==== Document segment

Metro DetroitNovember 16, 2012
Carvers make canes to honor military veterans
Each cane is custom-tailored to tell serviceman’s story
By Andy Kozlowski
C & G Staff Writer
Army Staff Sgt. Thomas L. Bugg, Sr., center, receives a Patriot Cane. To his left is his wife, Gloria Bugg; to his right is Dave Copeman from the Metro Carvers of Michigan, part of the Michigan Wood Carvers Association. Behind them is the Armed Service Wall at the Sterling Heights Senior Center, where the cane presentation was Nov. 5.
It’s a way to show support for veterans — both figuratively and literally.
The Patriot Cane/Memorial Project creates walking sticks for wounded servicemen. Each cane features an intricately carved eagle-head at the top and detail along the shaft, tailored to the history of the vet who receives it.
Originally started by the Eastern Oklahoma Wood Carving Association in 2004, the project came to Michigan in 2007. Since then, more than 1,800 canes have been distributed to servicemen statewide.
And demand for them is high — so high, in fact, that new applications are no longer being accepted. There is already a backlog of about 250 applications in the process.
The canes are created by volunteers from the 43 clubs comprising the Michigan Wood Carvers Association. All told, there are around 1,200 members in the coalition.
The most local club is the Metro Carvers of Michigan, who hold a convention in Madison Heights each spring. They are also the largest club, at around 120 members.
Michigan’s cane operation is unique in that they not only make canes for vets with combat injuries, but for those with non-combat injuries, as well.
World War II vets and the wounded out of Afghanistan are top priority. The World War II vets are dwindling, and the Afghanistan vets need support here and now.
“I really sincerely wish we could honor all the requests, but we’re a good six to eight months behind,” said Paul Blanchard of Rochester Hills, himself a Korean War vet and a former president of the Metro Carvers of Michigan. “We’re working as fast as we can, but there are only so many of us volunteers.”
He said they don’t want to forget the Vietnam or Korean vets, either, or the peacetime vets that never saw combat. But it will take some time to get to them all. Should a vet pass away before receiving the cane, it would go to the family members.
Each cane is unique. The eagle head is whittled separately from the rest of the cane, while the shaft is wood-burned and decoupaged with everything from the vet’s name, rank, unit and company, to his or her badges, medals, awards and the veteran’s poem.

========

Give the stretch of the document segment that starts with "Each cane is unique." and ends with "the veteran’s poem.", unchanged.

==== Recorded information

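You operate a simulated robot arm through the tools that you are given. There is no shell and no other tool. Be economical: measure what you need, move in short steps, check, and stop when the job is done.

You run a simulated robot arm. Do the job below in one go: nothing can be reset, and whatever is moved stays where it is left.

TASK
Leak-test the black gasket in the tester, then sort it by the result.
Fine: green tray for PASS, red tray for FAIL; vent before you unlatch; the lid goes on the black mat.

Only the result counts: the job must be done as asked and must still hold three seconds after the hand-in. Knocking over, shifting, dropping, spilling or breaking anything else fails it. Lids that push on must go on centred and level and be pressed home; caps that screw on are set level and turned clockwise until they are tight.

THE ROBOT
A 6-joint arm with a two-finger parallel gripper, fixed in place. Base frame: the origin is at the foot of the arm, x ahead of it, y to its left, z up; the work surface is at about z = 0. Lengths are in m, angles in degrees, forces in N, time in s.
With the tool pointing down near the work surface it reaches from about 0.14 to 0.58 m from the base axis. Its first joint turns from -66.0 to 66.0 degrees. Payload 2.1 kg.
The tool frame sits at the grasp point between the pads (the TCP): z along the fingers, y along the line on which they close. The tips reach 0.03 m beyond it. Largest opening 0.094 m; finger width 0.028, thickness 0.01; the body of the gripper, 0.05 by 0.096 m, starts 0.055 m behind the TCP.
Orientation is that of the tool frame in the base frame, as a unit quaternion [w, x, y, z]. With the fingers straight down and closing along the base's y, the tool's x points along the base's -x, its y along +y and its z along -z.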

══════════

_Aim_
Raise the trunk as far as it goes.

========

_Correct output_
Each cane is unique. The eagle head is whittled separately from the rest of the cane, while the shaft is wood-burned and decoupaged with everything from the vet’s name, rank, unit and company, to his or her badges, medals, awards and the veteran’s poem.